To summarise, there are three main parts to this agreement. Firstly, the investors pay cash to SPV and receive a certificate in return. Secondly, the SPV uses this cash to buy the asset from the issuer and at the same time enters into a lease agreement (where DEWA agrees to pay rentals). Finally, at maturity (generally five years), the issuer will buy back the asset from the SPV and pay back the initial sum, which it had received from the SPV.

Ijara Sukuk Structure

The DEWA sukuk issue is a typical example of a new way of financing, gripping the MENA region. Certainly, with the levels of liquidity increasing and investor confidence remaining strong, the U.K. government is also considering to join the global race in Islamic finance. The below table, shows some of the strong performers in the sukuk space globally.

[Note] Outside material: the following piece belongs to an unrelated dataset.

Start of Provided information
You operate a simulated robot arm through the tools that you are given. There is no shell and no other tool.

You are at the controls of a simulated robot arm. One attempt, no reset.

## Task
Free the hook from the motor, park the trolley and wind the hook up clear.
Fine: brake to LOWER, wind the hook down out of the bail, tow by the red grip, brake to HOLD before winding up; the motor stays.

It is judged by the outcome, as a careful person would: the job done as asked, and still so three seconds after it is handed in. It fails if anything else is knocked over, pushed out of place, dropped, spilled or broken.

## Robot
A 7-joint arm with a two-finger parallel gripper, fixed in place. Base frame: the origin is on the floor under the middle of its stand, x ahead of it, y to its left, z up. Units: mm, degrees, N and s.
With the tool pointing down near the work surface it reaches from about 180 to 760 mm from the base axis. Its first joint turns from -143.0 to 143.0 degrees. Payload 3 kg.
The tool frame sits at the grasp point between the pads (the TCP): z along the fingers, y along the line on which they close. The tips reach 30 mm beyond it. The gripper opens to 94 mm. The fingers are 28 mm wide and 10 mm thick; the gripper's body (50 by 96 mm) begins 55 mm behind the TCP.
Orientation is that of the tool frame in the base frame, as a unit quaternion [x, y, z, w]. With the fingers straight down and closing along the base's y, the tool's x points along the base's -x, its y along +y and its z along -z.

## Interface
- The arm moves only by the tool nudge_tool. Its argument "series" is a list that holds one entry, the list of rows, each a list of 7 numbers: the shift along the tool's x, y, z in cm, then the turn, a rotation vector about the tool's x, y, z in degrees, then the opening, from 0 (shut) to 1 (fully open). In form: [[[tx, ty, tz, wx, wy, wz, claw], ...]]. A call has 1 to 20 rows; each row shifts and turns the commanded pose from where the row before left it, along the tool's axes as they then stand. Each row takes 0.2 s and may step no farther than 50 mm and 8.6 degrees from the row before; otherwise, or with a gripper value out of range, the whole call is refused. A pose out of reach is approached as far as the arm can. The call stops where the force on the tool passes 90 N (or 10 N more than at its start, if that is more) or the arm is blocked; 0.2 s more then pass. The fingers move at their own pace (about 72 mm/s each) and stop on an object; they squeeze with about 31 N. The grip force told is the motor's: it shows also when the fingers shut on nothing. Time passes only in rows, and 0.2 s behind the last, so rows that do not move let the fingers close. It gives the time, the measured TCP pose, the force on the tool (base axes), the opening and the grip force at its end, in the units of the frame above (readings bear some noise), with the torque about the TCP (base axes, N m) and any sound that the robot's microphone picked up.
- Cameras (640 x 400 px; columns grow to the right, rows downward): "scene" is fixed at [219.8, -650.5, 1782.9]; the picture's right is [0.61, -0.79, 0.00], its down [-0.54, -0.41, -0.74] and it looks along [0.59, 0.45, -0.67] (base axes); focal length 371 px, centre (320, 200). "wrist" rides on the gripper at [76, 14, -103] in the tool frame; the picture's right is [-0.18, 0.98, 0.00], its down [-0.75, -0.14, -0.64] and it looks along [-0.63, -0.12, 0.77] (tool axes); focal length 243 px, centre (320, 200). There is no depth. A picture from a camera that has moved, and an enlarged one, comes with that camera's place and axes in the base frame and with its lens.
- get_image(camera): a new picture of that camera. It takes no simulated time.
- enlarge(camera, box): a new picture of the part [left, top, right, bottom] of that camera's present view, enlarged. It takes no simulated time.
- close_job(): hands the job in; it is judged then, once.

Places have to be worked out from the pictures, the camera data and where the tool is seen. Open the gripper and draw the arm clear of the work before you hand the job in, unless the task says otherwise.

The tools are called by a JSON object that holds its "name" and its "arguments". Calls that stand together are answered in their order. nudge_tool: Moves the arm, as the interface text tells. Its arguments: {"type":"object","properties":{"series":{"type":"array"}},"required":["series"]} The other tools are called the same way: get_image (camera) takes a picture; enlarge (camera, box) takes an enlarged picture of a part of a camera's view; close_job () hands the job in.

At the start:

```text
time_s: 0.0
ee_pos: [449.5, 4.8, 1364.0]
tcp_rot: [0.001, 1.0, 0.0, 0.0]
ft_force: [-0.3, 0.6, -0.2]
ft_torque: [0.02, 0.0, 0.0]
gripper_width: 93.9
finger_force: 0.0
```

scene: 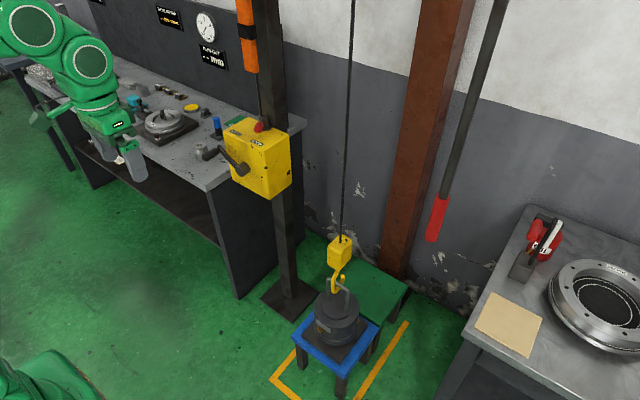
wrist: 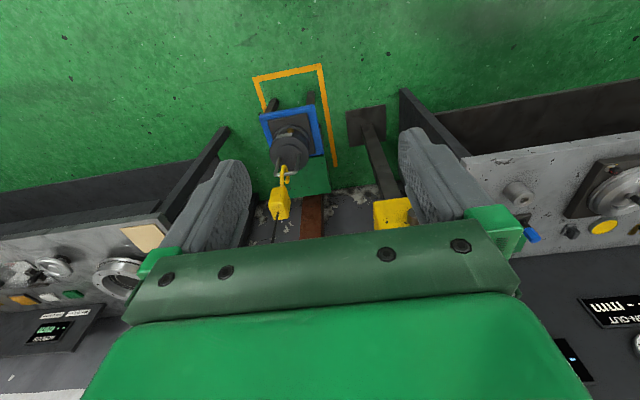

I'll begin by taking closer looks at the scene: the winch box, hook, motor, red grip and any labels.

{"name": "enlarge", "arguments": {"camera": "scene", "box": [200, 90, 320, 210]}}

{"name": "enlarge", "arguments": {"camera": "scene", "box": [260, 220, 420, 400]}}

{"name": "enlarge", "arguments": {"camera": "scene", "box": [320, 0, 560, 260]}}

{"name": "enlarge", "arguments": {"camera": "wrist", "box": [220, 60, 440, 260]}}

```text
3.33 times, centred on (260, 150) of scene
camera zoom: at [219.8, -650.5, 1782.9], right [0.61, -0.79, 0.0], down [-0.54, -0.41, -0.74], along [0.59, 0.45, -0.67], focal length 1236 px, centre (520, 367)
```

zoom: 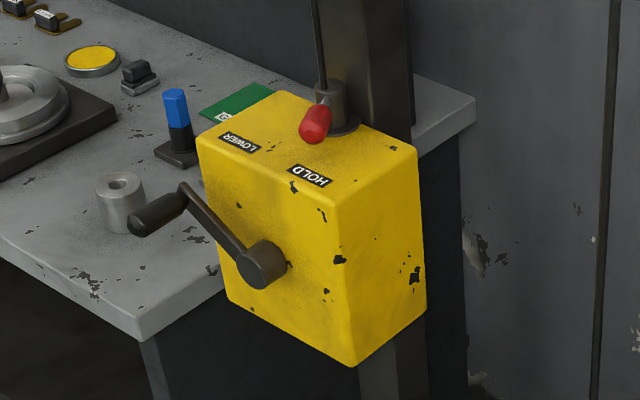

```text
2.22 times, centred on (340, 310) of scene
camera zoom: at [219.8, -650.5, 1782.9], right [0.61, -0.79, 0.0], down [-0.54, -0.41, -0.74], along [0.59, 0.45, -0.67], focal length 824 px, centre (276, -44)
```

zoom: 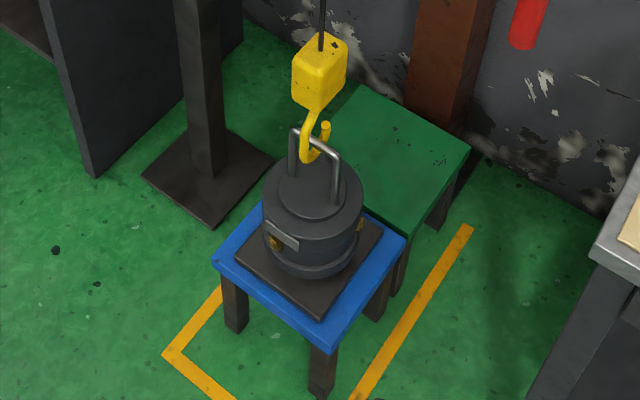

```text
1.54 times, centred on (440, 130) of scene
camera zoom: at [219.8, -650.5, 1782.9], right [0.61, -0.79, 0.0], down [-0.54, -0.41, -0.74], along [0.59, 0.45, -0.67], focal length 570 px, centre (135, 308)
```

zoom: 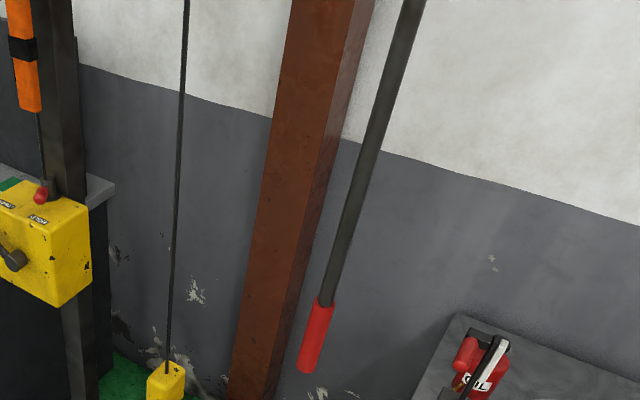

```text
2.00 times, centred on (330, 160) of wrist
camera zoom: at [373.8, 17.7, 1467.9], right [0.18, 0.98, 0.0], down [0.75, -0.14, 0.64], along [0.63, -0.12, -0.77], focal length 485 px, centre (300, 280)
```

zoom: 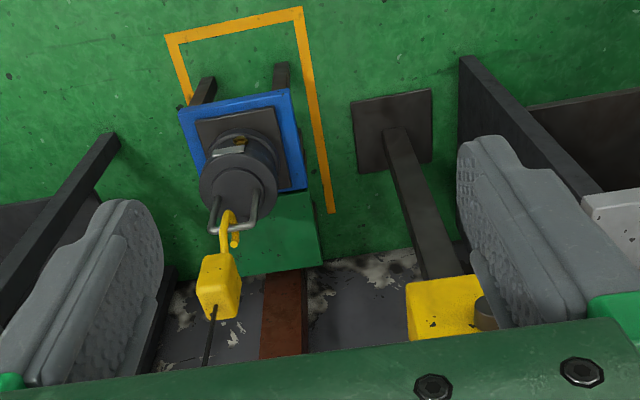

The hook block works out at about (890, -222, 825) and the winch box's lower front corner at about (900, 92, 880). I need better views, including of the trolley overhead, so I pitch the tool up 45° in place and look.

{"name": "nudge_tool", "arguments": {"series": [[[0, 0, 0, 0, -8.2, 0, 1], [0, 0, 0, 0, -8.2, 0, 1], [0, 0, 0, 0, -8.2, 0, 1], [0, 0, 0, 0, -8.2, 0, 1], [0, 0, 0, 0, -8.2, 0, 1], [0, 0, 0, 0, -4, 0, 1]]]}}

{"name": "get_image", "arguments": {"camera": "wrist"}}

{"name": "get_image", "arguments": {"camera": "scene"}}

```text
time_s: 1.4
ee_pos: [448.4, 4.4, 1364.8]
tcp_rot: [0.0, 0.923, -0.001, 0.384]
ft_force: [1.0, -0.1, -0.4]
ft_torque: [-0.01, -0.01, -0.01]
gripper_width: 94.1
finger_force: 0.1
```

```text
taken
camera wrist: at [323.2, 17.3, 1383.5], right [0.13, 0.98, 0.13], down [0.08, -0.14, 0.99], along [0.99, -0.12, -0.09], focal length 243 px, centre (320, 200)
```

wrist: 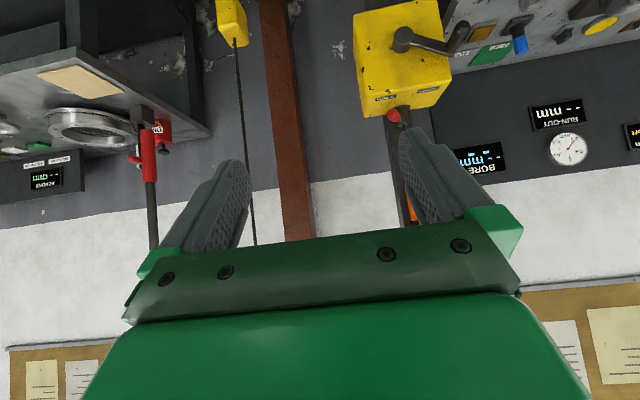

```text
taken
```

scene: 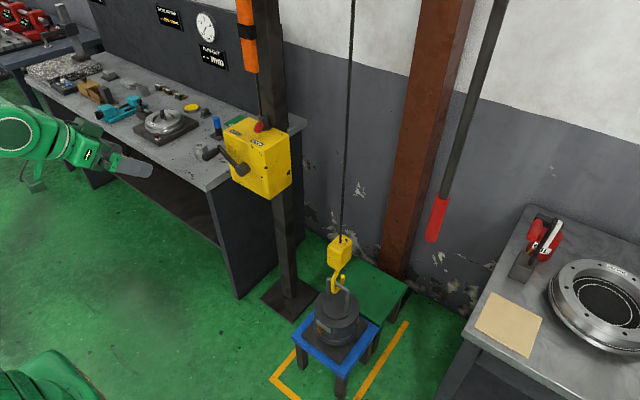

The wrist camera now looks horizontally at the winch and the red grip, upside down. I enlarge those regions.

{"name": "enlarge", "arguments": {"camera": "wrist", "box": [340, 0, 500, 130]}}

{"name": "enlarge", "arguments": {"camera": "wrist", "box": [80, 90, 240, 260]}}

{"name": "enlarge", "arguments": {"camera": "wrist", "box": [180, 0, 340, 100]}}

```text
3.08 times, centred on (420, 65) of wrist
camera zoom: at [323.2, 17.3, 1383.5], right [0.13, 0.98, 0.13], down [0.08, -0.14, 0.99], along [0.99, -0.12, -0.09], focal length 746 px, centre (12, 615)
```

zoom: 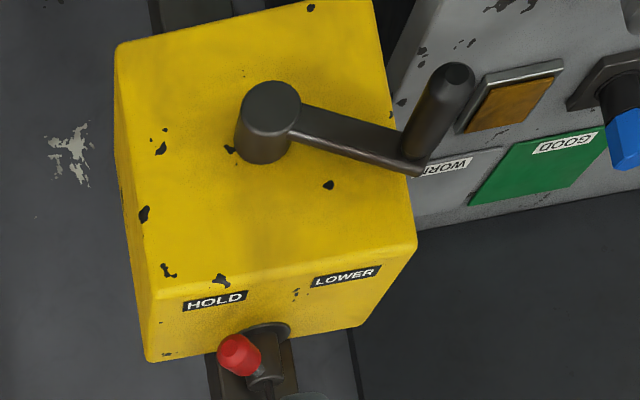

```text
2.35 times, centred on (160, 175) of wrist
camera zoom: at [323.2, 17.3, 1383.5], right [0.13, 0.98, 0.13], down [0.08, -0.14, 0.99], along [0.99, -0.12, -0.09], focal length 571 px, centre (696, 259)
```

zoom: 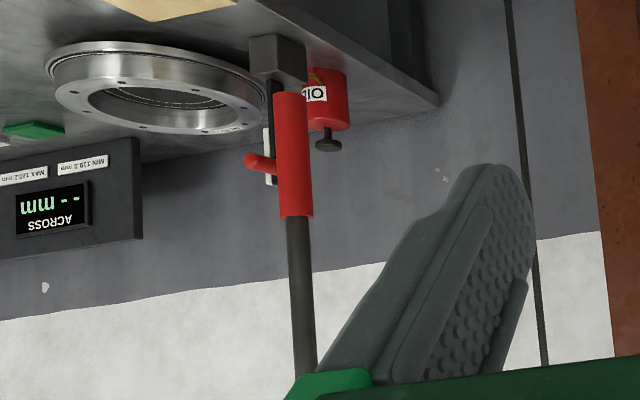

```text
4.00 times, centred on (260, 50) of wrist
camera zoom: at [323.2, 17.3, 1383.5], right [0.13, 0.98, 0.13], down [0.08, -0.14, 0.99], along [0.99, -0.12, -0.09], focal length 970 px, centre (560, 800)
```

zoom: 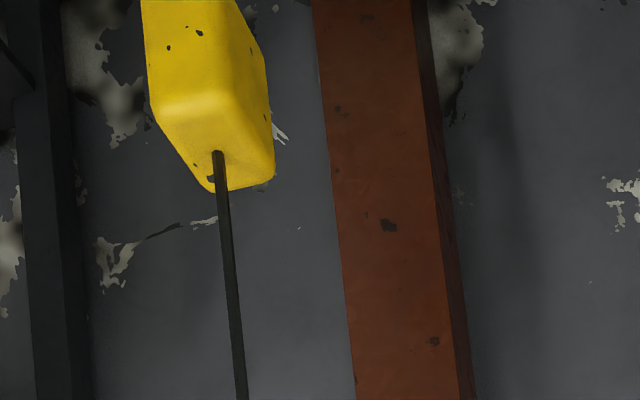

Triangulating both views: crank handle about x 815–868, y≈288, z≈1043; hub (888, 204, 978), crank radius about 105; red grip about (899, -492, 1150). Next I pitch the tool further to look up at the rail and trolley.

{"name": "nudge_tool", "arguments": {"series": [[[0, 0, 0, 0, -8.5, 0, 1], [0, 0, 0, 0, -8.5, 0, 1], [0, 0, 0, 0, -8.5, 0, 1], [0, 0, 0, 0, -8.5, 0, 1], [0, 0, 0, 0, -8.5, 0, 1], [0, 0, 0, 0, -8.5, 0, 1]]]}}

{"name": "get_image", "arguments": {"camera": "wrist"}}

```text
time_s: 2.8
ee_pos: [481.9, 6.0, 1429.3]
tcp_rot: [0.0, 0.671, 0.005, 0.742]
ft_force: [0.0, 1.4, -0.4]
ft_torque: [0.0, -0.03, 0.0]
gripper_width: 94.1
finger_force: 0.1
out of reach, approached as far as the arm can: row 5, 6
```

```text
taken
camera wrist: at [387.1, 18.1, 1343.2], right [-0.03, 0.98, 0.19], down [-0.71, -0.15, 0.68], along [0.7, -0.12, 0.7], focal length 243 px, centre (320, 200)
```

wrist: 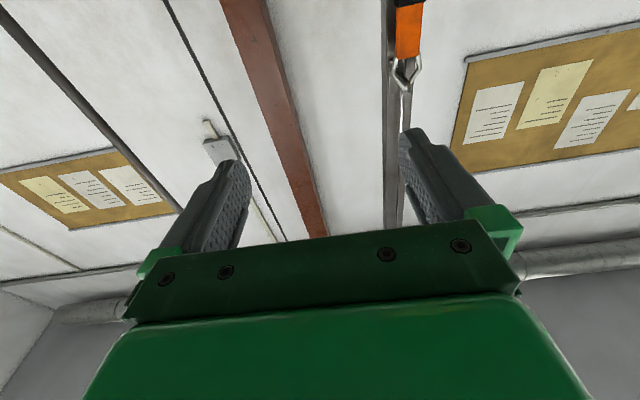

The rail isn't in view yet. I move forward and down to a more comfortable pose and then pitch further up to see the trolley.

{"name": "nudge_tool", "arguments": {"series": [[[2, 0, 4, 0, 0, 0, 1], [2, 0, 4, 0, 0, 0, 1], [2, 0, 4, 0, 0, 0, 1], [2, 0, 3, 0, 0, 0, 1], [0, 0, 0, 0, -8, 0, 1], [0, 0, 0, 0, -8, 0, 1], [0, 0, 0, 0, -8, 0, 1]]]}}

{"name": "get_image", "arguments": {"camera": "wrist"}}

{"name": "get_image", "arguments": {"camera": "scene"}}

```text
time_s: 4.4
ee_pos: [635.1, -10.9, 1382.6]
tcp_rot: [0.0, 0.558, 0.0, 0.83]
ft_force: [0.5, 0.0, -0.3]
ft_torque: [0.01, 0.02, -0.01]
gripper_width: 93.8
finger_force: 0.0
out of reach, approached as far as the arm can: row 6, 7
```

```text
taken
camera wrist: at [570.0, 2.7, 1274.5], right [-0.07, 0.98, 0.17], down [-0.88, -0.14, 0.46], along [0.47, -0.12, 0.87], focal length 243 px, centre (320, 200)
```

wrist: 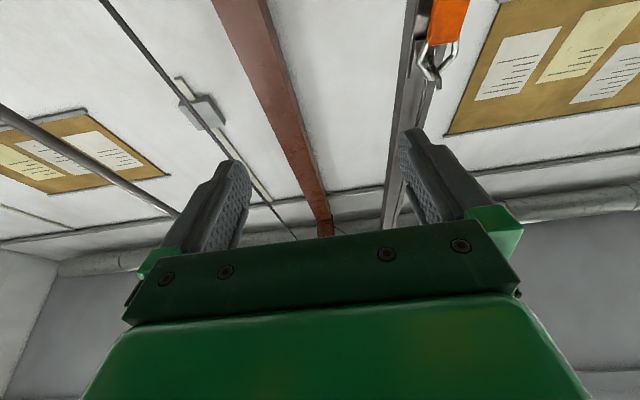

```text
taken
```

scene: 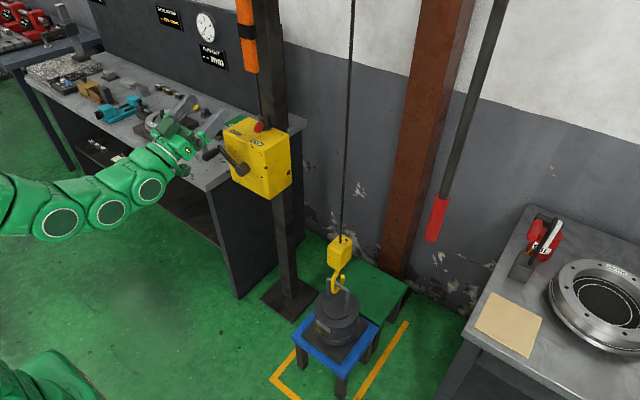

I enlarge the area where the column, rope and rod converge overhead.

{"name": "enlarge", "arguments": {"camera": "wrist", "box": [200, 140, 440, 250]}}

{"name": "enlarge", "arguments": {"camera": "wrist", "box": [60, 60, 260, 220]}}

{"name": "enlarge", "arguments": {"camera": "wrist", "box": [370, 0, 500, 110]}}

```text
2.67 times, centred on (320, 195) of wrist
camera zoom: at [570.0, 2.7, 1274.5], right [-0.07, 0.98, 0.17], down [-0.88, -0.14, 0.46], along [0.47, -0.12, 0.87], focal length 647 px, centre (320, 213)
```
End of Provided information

Islamic Securities by Country

It is interesting to note some surprise showings. For example, generally the United States has shown a lukewarm response to Islamic finance. Having said this, there is strong effort at a private level to engage with the government in creating a conducive environment for the industry. At the same time, it is promising to see supportive developments at government levels in countries such as Saudi Arabia and Indonesia which have historically been not so keen on developing the industry. The example of Malaysia has been an inspiration for many countries.

This increased activity certainly bodes well for overall economic story in the MENA region. As noted in this article, previous oil booms have not led to long term economic success in MENA due to little financial depth in the region. However, the development of the sukuk industry shows that the market is becoming more sophisticated. More importantly, this increased sophistication is being achieved with an eye on the religious and moral understanding of the Muslim world.